Step-by-step explanation:

Properties of an Isosceles Triangle

(Most of this can be found in Chapter 1 of B&B.)

Definition: A triangle is isosceles if two if its sides are equal.

We want to prove the following properties of isosceles triangles.

Theorem: Let ABC be an isosceles triangle with AB = AC.  Let M denote the midpoint of BC (i.e., M is the point on BC for which MB = MC).  Then

a)      Triangle ABM is congruent to triangle ACM.

b)      Angle ABC = Angle ACB (base angles are equal)

c)      Angle AMB = Angle AMC = right angle.

d)      Angle BAM = angle CAM

Corollary: Consequently, from these facts and the definitions:

Ray AM is the angle bisector of angle BAC.

Line AM is the altitude of triangle ABC through A.

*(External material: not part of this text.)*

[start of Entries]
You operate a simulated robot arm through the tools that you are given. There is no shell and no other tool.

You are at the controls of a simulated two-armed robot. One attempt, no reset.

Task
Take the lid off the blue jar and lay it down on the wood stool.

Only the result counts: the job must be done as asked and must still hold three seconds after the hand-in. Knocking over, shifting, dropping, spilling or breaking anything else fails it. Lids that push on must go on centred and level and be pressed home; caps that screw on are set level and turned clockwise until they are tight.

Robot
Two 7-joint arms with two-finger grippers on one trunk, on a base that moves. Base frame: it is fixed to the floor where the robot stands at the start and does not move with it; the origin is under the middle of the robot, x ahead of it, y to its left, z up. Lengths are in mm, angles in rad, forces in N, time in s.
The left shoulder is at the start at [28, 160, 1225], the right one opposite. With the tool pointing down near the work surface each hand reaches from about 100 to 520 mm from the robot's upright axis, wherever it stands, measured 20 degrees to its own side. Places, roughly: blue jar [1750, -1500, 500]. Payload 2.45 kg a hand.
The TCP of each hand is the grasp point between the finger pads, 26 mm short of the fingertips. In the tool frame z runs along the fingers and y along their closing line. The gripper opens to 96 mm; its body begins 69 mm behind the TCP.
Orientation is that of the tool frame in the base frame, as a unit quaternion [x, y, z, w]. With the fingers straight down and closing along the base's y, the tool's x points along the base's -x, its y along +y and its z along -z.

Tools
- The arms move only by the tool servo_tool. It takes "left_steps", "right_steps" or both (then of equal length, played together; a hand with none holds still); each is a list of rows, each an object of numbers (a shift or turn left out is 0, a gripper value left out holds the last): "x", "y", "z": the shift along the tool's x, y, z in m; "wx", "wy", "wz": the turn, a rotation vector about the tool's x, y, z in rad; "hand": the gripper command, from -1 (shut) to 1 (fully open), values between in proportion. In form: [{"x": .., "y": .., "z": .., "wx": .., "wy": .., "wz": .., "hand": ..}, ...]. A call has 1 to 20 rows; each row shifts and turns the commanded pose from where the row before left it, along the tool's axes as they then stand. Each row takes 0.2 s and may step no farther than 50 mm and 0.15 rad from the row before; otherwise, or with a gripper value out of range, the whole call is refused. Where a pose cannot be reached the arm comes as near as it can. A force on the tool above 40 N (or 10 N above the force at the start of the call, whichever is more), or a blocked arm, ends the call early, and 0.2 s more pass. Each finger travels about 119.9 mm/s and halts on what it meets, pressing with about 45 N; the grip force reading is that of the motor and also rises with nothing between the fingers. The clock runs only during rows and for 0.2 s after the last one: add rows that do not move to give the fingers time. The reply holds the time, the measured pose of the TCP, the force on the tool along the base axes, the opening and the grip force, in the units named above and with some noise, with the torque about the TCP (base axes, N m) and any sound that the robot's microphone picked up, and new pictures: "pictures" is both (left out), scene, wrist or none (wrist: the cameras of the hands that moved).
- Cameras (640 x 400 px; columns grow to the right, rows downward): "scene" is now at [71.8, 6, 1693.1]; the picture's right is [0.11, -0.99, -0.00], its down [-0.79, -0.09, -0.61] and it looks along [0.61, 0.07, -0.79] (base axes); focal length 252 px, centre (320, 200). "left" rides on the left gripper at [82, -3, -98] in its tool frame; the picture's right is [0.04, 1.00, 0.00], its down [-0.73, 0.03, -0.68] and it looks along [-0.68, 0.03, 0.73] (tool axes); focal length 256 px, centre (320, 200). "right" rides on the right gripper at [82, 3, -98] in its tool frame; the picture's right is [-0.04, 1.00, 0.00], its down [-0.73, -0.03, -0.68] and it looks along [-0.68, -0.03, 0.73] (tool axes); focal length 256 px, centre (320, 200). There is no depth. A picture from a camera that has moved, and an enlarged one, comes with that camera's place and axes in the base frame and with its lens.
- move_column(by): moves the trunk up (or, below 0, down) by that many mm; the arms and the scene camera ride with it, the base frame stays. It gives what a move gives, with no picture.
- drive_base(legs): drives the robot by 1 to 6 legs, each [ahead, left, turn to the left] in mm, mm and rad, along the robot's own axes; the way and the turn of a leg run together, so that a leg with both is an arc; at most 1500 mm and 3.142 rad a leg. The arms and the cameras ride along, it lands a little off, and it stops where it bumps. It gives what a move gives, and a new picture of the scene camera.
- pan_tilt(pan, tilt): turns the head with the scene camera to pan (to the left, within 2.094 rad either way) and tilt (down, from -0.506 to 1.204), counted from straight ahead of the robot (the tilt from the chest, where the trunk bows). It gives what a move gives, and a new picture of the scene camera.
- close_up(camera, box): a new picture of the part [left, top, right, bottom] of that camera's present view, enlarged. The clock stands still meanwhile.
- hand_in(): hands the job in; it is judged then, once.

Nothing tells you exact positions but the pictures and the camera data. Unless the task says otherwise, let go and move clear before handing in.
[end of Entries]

Line AM is the perpendicular bisector of B

Segment AM is the median of triangle ABC through A.

Proof #1 of Theorem (after B&B)

Let the angle bisector of BAC intersect segment BC at point D.  

Since ray AD is the angle bisector, angle BAD = angle CAD.  

The segment AD = AD = itself.

Also, AB = AC since the triangle is isosceles.

Thus, triangle BAD is congruent to CAD by SAS (side-angle-side).

This means that triangle BAD = triangle CAD, and corresponding sides and angles are equal, namely:

DB = DC,

angle ABD = angle ACD,

angle ADB = angle ADC.

(Proof of a).  Since DB = DC, this means D = M by definition of the midpoint.  Thus triangle ABM = triangle ACM.

(Proof of b) Since angle ABD = angle ABC (same angle) and also angle ACD = angle ACB, this implies angle ABC = angle ACB.

(Proof of c) From congruence of triangles, angle AMB = angle AMC.  But by addition of angles, angle AMB + angle AMC = straight angle = 180 degrees.  Thus 2 angle AMB = straight angle and angle AMB = right angle.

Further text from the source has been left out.